### DIRECTIVE
Transcribe the material below exactly as it appears. Format the lines as a JSON array of strings and drop empty lines.

### SUPPLIED DATA

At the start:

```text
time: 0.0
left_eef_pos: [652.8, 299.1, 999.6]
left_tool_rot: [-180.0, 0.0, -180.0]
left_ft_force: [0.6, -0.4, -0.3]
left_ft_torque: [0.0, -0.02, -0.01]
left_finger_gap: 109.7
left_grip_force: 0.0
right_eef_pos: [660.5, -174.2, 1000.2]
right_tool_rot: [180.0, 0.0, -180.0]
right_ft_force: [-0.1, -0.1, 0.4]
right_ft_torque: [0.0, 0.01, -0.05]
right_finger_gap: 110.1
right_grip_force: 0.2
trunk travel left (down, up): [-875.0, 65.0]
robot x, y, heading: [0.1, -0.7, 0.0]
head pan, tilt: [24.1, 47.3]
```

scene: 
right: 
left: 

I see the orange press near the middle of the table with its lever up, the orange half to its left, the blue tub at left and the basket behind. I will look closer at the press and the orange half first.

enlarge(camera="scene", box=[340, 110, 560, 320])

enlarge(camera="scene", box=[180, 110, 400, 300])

### TASK RESULT
[
  "At the start:",
  "```text",
  "time: 0.0",
  "left_eef_pos: [652.8, 299.1, 999.6]",
  "left_tool_rot: [-180.0, 0.0, -180.0]",
  "left_ft_force: [0.6, -0.4, -0.3]",
  "left_ft_torque: [0.0, -0.02, -0.01]",
  "left_finger_gap: 109.7",
  "left_grip_force: 0.0",
  "right_eef_pos: [660.5, -174.2, 1000.2]",
  "right_tool_rot: [180.0, 0.0, -180.0]",
  "right_ft_force: [-0.1, -0.1, 0.4]",
  "right_ft_torque: [0.0, 0.01, -0.05]",
  "right_finger_gap: 110.1",
  "right_grip_force: 0.2",
  "trunk travel left (down, up): [-875.0, 65.0]",
  "robot x, y, heading: [0.1, -0.7, 0.0]",
  "head pan, tilt: [24.1, 47.3]",
  "```",
  "scene: ",
  "right: ",
  "left: ",
  "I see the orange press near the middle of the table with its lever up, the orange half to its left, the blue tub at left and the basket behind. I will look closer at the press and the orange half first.",
  "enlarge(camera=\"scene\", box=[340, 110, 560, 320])",
  "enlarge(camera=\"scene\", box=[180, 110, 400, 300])"
]